Night moon. Where’s your focus? Douglas, Michigan. October, 2024. © Clayton Hauck

The Anecdotal Evidence That Keeps Me Up At Night
by Clayton Hauck

The thing is, I’ve been a commercial photographer for over a decade now. Close to 100% of my working time and energies were put towards this profession, weird as it can be. When things were good, they were very good. And when things were bad, well, they were still relatively okay. I was able to make a respectable living doing this work and had close to zero complaints about the deal. It’s still kind of hard to believe I bought a house through making photos.

As I sit in my photo studio today, things are about as different as can be from the pleasant picture I’ve just laid out. Even the studio I now run was opened more as a compliment to my existing commercial photography business. While the reasons are plentiful, I’ll soon get to the specific one I thought of this morning while cleaning up the studio. But first a bit more detail on where my focus is now: yes, I’m still a commercial photographer but my focus is far more split both within the profession and outside of it. I’m now directing and shooting video, and putting a lot more effort towards the art photography world (perhaps teaching is in my future, as well). This has been wildly motivating for me, which is nice, but I’m still super level-headed about the realities of making a decent living through this line of work. Secondly, the studio that I opened without much thought to profitability is now being handled entirely differently. Making this place make money is priority number one, and if I can’t make that happen, it will have to go. Thirdly, I’m now running a photobook shop called realmbooks.co. Much like my newfound artistic photography practice, this side hustle has given me a lot of excitement and motivation, however, I’m equally as level-headed about its chances at producing a living wage for myself. What makes me feel better about this difficult financial reality is that it’s very complimentary to my photography work, and in many ways I feel like I’m back at school learning a ton of new things (without the baggage of student loans).

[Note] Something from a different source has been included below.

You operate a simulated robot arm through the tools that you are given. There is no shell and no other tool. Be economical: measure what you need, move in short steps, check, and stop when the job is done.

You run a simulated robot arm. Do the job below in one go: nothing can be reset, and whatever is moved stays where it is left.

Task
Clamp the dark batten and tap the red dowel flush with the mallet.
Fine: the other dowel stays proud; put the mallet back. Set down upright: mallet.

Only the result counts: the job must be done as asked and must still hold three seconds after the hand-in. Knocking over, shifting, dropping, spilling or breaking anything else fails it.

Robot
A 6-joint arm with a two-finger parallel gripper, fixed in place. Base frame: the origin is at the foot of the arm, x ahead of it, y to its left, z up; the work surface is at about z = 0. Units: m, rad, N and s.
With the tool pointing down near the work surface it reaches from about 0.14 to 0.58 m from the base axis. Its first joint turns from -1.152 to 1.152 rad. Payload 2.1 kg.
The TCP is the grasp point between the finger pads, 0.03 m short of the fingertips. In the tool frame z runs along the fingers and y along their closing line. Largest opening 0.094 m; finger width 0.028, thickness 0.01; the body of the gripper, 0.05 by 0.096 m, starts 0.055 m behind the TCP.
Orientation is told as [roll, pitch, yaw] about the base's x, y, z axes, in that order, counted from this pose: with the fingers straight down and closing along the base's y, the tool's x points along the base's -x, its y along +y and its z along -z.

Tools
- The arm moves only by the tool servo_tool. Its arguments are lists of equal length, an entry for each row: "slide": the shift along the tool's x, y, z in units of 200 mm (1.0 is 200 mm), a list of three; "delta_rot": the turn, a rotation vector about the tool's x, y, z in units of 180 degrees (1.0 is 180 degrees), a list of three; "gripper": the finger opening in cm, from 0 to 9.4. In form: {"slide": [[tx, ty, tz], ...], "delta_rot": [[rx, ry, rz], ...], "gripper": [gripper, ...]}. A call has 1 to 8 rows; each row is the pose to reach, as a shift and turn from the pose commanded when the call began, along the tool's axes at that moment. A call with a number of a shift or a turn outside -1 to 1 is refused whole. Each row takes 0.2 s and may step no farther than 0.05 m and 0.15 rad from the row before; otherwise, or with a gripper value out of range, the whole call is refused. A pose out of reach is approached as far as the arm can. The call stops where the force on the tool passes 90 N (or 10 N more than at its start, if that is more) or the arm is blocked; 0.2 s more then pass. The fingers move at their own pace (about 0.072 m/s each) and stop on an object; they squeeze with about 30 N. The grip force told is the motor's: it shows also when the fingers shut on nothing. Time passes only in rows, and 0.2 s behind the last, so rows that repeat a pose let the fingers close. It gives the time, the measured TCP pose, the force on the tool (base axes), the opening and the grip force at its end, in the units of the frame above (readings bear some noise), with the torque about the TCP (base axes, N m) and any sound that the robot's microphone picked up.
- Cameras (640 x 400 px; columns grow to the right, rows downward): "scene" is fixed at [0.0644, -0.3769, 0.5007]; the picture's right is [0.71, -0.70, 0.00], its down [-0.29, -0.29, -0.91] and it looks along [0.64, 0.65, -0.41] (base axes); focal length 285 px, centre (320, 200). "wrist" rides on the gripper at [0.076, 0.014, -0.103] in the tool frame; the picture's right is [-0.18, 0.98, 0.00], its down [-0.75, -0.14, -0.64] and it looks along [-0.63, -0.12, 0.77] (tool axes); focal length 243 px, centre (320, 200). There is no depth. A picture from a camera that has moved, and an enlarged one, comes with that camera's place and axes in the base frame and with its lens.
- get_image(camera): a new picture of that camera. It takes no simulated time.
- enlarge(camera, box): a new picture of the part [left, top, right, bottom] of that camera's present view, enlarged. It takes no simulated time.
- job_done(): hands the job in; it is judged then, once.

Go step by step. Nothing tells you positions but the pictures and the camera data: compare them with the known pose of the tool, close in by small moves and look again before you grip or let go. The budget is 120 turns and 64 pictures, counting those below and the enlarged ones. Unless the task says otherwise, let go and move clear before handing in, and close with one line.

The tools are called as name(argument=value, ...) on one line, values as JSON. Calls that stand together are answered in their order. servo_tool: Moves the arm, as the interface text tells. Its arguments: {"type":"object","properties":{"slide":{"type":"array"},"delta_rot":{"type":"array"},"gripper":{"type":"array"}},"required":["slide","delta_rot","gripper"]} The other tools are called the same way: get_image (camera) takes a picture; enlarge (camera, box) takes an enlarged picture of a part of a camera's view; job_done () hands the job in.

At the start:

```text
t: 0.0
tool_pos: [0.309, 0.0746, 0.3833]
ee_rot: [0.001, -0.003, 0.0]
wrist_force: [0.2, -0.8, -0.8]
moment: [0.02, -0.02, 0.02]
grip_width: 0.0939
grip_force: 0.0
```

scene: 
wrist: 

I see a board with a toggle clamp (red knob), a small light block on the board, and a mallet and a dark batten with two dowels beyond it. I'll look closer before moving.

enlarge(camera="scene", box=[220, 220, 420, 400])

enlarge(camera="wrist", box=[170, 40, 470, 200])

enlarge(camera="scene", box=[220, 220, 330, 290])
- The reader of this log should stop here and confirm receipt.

All this to say: my life is wildly different now than it was even a few years ago. My time is being spread very thin amongst all of these new practices and I have very little downtime to relax and socialize. Fortunately, much of the work is work that is often enjoyable. This helps me justify things.

So why the need to put myself into this situation, you may ask. Here’s the anecdotal story as told from my perspective as a photo studio operator:

Last year we had a client do a shoot in our space. It was all more or less normal aside from my own observation that the photographer was being wildly over-worked for what they were likely being paid. It was a relentless shot list (this is not unusual. Most of my shoots are also this way), but they didn’t have the budget for an appropriate support crew, so I got the sense everyone was miserable. This was the first warning. It’s increasingly hard for Clayton the commercial photographer to compete with the countless productions being run on a far lower budget than I will ever be able to compete with. It is what it is and I don’t take this personally, as I was once the young and scrappy photographer doing things for far less than the established photographers would ever think to do them for.

Fast forward a year and this same client pops back onto my radar asking for studio availability to do a photo shoot last minute. Cool! The space is available and I could very much use the rental income. A few days go by and word comes they decided against the shoot altogether. Fine, it happens. But the reason they decided against it is the thing that has me scrambling to find a half dozen new jobs — they’re just going to run the images they made internally using ai.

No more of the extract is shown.